• SHORT EXERCISE A: Give the selected passage once more, exactly.

• DATASET CONTENT:
####################
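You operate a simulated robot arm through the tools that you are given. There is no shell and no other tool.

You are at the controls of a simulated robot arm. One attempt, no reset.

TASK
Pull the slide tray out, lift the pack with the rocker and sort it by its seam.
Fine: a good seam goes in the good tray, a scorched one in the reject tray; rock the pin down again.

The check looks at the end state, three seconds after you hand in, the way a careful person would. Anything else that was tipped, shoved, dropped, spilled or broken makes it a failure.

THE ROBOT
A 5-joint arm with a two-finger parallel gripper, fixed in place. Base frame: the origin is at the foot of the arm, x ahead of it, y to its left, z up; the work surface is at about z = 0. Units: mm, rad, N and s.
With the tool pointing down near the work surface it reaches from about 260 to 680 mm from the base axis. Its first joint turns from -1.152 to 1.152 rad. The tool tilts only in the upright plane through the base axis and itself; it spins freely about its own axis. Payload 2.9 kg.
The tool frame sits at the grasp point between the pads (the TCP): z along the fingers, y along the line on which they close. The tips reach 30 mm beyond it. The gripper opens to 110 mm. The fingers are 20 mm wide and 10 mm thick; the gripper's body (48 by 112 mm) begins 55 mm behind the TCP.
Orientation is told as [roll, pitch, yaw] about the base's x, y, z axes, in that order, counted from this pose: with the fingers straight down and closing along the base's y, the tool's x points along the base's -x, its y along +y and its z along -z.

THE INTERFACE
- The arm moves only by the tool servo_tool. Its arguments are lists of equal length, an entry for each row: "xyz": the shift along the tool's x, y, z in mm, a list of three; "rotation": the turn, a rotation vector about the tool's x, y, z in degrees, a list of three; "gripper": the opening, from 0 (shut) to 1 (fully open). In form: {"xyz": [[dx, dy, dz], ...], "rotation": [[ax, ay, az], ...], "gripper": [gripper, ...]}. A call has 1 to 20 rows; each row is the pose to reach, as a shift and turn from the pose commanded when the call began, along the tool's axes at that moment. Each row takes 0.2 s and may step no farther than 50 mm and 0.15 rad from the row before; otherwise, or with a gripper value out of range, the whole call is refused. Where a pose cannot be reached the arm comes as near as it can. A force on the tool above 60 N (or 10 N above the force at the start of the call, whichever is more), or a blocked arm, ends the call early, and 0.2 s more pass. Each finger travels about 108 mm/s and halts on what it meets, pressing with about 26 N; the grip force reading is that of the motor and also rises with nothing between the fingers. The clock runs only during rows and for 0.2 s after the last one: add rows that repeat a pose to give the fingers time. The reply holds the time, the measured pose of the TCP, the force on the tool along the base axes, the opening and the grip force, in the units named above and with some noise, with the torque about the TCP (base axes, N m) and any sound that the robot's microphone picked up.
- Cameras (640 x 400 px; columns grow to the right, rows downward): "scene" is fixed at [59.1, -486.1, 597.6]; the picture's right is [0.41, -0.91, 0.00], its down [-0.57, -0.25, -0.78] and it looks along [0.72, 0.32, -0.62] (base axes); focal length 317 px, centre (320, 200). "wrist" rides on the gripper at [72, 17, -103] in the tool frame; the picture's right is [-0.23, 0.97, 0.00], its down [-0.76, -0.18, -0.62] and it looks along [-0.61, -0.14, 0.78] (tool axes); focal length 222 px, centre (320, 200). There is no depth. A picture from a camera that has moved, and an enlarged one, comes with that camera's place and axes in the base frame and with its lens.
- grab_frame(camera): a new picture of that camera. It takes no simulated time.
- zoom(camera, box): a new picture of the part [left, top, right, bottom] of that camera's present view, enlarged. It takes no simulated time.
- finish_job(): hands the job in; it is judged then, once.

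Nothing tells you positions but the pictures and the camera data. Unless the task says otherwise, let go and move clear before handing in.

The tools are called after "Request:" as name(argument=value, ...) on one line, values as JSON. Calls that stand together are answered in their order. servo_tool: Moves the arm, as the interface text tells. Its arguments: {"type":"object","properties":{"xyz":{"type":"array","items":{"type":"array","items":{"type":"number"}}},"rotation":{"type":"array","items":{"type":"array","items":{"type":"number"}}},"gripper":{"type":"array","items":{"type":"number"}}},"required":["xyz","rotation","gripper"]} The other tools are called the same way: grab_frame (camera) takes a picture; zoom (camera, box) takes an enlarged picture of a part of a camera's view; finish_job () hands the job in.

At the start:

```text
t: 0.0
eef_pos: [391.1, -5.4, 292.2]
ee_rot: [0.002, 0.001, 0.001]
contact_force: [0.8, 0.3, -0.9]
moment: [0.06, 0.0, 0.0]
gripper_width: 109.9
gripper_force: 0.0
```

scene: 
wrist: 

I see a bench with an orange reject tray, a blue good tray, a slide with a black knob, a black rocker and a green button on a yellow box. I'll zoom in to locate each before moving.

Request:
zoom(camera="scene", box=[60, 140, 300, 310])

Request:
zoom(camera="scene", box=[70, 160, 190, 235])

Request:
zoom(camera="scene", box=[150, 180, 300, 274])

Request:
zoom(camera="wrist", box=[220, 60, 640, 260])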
####################
• SELECTED PASSAGE:
Hundreds of people gathered to mourn the death of Guinean singer Mory Kante in his native country’s capital Conakry on Tuesday, to the sound of keening and traditional musical laments.

Kante, who helped introduce African music to a world audience in the 1980s, died in Conakry on Friday after at age 70 after succumbing to untreated health problems.

Restrictions related to the global coronavirus pandemic had prevented him from travelling abroad to seek medical help.

Born into a celebrated family of “griots” — traditional singer-poets — Kante is best known for his dance song “Yeke Yeke,” which was a huge hit in Africa before becoming a No. 1 in several European countries in 1988.

At a pre-burial ceremony on the grounds of a Conakry hospital on Tuesday, two women collapsed in tears as the musician’s coffin, which was draped in the Guinean flag, was laid inside a tent.

Some 200 people — relatives, friends and government officials — attended the ceremony, where Mandingo griots sang laments accompanied by kora and balofon music.

Hundreds more mourners stood outside the hospital grounds, and followed the cortege as it made its way to a nearby cemetary.
####################
• SHORT EXERCISE B: Repeat exactly the lines from the one containing "- finish_job(): hands" through the one containing "Nothing tells you", both included, and nothing else.

• EXPECTED ANSWER A:
Hundreds of people gathered to mourn the death of Guinean singer Mory Kante in his native country’s capital Conakry on Tuesday, to the sound of keening and traditional musical laments.

Kante, who helped introduce African music to a world audience in the 1980s, died in Conakry on Friday after at age 70 after succumbing to untreated health problems.

Restrictions related to the global coronavirus pandemic had prevented him from travelling abroad to seek medical help.

Born into a celebrated family of “griots” — traditional singer-poets — Kante is best known for his dance song “Yeke Yeke,” which was a huge hit in Africa before becoming a No. 1 in several European countries in 1988.

At a pre-burial ceremony on the grounds of a Conakry hospital on Tuesday, two women collapsed in tears as the musician’s coffin, which was draped in the Guinean flag, was laid inside a tent.

Some 200 people — relatives, friends and government officials — attended the ceremony, where Mandingo griots sang laments accompanied by kora and balofon music.

Hundreds more mourners stood outside the hospital grounds, and followed the cortege as it made its way to a nearby cemetary.

• EXPECTED ANSWER B:
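- finish_job(): hands the job in; it is judged then, once.

Nothing tells you positions but the pictures and the camera data. Unless the task says otherwise, let go and move clear before handing in.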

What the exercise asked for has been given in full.